## START

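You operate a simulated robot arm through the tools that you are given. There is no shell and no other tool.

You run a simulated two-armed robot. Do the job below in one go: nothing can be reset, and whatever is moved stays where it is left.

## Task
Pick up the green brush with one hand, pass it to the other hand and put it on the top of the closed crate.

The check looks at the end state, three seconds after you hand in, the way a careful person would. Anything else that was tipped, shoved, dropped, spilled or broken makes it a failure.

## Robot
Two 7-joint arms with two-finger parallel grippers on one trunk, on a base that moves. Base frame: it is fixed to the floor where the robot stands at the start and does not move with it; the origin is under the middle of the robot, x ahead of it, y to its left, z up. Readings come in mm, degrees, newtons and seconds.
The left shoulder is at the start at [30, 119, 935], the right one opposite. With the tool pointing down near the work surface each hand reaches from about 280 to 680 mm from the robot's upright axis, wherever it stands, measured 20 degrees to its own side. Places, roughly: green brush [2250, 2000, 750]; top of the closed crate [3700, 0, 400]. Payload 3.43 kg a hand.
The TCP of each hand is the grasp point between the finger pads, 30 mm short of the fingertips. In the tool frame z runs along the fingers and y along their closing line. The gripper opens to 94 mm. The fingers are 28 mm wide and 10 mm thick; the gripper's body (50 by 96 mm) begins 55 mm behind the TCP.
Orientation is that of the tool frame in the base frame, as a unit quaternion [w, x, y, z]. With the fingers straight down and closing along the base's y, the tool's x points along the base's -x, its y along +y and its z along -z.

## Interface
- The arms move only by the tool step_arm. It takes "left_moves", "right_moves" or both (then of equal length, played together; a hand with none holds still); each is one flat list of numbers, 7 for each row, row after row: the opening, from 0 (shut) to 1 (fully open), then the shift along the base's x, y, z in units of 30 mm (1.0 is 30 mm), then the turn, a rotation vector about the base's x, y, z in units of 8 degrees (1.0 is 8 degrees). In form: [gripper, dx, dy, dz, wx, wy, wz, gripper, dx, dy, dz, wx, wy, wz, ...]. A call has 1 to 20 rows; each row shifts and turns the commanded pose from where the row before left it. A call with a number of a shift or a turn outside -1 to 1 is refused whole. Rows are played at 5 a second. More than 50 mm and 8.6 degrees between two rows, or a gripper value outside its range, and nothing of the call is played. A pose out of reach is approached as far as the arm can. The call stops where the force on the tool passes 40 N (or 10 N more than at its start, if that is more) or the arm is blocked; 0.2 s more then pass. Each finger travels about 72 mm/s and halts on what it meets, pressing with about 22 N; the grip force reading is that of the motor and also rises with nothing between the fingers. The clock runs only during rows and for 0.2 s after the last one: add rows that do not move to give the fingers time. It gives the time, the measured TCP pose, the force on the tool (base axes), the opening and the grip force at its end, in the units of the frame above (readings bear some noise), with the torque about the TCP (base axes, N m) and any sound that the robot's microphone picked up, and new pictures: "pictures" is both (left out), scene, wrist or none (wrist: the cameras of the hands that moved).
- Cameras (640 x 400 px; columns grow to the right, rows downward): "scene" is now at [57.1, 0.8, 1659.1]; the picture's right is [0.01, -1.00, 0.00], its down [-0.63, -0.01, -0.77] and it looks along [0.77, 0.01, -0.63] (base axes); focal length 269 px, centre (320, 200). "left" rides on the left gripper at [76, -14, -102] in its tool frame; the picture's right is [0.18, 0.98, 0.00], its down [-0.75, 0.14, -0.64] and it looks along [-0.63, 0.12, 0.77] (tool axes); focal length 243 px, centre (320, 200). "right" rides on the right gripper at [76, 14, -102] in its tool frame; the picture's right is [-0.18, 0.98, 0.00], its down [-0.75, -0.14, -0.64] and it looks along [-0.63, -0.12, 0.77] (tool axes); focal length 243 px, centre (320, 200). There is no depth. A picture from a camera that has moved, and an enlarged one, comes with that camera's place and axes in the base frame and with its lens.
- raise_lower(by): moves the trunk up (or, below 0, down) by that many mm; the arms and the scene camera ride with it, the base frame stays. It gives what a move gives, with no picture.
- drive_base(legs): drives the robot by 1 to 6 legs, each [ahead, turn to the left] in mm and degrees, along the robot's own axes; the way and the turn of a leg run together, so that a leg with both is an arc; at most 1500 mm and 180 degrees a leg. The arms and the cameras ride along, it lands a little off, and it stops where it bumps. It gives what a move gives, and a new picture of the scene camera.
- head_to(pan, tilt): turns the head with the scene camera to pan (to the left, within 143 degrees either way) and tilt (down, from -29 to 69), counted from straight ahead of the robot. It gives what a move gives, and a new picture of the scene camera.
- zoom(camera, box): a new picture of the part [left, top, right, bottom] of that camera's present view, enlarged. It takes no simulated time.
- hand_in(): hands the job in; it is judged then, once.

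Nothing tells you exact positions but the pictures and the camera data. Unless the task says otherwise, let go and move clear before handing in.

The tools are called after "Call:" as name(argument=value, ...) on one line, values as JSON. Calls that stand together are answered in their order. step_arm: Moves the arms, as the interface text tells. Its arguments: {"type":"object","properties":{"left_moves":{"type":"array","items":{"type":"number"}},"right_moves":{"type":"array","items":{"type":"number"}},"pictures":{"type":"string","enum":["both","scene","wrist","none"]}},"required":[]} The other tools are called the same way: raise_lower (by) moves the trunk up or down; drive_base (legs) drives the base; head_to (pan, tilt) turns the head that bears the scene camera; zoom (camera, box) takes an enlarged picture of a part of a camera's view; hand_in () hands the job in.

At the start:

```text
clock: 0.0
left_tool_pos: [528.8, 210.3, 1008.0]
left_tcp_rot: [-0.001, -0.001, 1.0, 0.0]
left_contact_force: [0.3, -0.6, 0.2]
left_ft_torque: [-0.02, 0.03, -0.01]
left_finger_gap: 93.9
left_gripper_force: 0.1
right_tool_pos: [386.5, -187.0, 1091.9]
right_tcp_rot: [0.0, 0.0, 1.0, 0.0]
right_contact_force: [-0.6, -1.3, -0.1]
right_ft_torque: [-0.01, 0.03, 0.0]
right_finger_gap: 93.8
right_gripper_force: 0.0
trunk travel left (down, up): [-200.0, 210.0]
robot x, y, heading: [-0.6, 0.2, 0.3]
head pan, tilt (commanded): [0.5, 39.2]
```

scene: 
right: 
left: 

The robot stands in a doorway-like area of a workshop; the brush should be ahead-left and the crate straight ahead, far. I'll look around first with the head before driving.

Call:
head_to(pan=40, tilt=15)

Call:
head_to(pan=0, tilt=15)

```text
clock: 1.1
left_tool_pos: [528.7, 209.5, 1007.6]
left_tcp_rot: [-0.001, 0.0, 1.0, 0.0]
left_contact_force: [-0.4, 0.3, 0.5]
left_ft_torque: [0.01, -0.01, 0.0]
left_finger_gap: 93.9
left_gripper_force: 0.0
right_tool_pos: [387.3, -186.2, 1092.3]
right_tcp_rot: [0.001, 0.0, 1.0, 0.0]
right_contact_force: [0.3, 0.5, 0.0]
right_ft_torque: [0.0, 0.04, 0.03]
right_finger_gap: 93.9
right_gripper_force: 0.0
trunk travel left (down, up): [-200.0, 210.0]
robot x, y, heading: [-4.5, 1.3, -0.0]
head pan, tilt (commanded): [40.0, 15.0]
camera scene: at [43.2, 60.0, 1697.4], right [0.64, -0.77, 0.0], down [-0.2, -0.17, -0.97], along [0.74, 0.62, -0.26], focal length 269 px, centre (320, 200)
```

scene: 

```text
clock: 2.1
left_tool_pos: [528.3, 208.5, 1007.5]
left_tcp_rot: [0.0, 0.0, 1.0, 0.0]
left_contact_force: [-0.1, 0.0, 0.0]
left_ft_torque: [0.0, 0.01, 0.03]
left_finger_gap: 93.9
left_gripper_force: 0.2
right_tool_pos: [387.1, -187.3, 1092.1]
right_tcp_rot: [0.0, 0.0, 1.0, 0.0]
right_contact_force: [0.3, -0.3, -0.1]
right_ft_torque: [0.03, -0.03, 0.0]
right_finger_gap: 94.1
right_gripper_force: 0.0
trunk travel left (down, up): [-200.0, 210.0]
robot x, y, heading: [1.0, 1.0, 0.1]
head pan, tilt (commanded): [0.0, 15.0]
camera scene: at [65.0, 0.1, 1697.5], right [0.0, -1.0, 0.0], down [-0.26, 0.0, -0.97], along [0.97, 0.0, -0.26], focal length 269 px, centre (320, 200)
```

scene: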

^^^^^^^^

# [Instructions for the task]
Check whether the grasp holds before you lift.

## END

# [Instructions for the task]
Only the lines running from the line with "- head_to(pan, tilt): turns" through the line with "- hand_in(): hands" should be repeated, exactly and with both ends kept.

# [Task response]
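- head_to(pan, tilt): turns the head with the scene camera to pan (to the left, within 143 degrees either way) and tilt (down, from -29 to 69), counted from straight ahead of the robot. It gives what a move gives, and a new picture of the scene camera.
- zoom(camera, box): a new picture of the part [left, top, right, bottom] of that camera's present view, enlarged. It takes no simulated time.
- hand_in(): hands the job in; it is judged then, once.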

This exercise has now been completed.